Ir hasta el horno del pueblo a recoger las barras de pan y las cocas en molles aún calientes en la cesta de la bici; aquel viaje corto, veloz y maravilloso con su clima de felicidad privada.

Y subir a casa con colores arrebolados en las mejillas y la sorpresa del pan crujiente en los brazos.

El pan, esas barras doradas de cuarto que ahora sé que no eran de buen pan, pero que a mí me parecían la mejor manera de ser recibida por el mundo cada día.

La furgoneta de reparto del panadero que paraba en medio de la calle de enmedio de los apartamentos y tocaba el claxon tres veces.

El pan era sorpresa y también era pulso: era eso que pasaba cada día, la señal inequívoca de que el mundo seguía girando tal y como debía.

El pequeño y delicioso ritual, a la vez íntimo y compartido, con el que empezaba cada día.

Ese a través del cual te apropiabas del día que empezaba, colocabas tus pasos sobre él, y le hacías hueco para que pudiera seguir desplegando sobre ti todas sus promesas.

Es imposible saber por qué recuerdas a unas personas más que a otras, dentro del cuadro que todos componíamos y que se repetía casi sin cambios una mañana tras otra.

Y yo me acuerdo sobre todo del ama y de Rosa Vicenta.

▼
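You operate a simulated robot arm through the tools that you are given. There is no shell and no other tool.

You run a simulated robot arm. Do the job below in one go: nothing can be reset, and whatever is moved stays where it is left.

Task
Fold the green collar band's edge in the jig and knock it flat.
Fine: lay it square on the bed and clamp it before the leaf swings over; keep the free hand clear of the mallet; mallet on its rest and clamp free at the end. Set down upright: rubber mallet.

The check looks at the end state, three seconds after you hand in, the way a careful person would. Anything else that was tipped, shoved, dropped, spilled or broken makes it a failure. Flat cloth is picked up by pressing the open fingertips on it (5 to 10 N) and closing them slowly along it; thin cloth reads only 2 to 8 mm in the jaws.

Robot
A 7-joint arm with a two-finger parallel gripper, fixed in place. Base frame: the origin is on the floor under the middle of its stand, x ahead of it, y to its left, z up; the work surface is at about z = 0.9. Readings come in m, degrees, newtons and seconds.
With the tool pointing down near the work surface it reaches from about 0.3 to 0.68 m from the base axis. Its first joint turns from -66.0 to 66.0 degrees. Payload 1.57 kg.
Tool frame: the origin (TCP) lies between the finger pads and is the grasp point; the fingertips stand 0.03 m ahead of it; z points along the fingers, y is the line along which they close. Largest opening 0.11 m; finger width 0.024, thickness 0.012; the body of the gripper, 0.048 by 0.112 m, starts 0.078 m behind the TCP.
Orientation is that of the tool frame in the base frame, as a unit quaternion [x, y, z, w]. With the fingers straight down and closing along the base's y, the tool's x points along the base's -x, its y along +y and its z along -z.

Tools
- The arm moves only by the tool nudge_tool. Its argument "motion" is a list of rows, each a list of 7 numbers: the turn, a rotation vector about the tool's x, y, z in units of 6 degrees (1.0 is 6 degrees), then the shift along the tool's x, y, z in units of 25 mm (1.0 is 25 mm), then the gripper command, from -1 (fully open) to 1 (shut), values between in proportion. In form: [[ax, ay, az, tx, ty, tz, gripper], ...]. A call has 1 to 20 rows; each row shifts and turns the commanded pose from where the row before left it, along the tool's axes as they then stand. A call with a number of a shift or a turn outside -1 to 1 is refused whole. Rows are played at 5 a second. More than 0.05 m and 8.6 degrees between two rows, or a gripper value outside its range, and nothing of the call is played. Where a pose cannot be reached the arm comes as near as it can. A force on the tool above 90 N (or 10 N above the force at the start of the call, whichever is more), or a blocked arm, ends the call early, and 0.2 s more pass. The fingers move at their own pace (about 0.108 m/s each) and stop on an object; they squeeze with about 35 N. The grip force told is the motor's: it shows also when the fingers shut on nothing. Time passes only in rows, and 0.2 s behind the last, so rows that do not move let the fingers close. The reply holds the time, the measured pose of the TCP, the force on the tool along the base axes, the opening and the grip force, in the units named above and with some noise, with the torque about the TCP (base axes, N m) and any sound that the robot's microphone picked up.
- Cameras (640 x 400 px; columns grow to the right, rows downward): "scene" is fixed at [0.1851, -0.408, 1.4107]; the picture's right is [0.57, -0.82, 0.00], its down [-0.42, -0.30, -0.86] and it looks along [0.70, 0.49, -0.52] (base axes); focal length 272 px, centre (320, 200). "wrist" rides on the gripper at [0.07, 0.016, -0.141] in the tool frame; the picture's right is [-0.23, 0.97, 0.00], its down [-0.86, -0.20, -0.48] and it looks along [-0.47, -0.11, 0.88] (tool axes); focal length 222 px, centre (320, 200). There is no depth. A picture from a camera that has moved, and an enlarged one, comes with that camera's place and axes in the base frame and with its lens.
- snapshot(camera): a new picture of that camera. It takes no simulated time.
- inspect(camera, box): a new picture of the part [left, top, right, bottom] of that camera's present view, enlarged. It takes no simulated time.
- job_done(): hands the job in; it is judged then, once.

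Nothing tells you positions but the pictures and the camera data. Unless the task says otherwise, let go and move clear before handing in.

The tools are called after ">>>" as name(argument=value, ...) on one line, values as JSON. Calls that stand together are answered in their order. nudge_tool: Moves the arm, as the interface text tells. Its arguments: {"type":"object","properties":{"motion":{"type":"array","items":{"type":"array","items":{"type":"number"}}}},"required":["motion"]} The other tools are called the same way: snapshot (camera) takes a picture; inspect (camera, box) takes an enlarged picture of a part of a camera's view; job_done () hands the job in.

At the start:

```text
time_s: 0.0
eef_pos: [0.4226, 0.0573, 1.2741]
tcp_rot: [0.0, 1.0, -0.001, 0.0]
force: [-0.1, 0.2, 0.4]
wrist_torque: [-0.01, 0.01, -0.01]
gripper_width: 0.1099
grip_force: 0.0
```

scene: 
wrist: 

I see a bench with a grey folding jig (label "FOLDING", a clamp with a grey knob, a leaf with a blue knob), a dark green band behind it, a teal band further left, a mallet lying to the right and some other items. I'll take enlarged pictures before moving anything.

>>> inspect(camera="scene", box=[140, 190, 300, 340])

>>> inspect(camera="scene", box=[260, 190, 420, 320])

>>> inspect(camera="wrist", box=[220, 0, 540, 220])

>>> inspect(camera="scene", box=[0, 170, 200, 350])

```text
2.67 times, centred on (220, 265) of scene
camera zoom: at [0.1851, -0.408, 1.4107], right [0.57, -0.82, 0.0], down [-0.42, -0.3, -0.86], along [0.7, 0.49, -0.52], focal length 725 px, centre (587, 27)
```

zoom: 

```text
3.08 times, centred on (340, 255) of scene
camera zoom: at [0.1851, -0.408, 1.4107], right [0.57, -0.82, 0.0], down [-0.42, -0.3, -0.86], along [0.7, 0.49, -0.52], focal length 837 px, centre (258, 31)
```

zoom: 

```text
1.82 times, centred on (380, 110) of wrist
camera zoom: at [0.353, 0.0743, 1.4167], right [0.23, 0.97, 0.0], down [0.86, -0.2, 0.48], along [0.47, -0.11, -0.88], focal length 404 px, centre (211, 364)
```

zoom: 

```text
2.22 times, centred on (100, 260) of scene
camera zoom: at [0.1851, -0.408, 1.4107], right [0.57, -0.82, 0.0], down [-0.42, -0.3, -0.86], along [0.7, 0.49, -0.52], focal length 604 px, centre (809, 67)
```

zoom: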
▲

El ama, con su bata de tergal fresco, bajita, peinada con pulcritud de peluquería y con la bolsa bordada para el pan en la mano. A veces mis primos la seguían con la mirada desde la barandilla de su balcón, descalzos y con el bañador recién puesto, igual que un cachorrito mira a su amo. Seguramente tenían hambre y esperaban con ganas el viaje de su desayuno hasta el segundo piso en las manos antiguas y cariñosas del ama.

Rosa Vicenta, con sus sandalias de cuña y las uñas de los pies pintadas de carmín, bermellón o coral, un vestido estampado con el cuerpo ceñido y vuelo en la falda y el pelo negro recogido, a veces con uno de esos turbantes de playa que estaban de moda en los setenta, a veces sujeto con un pañuelo.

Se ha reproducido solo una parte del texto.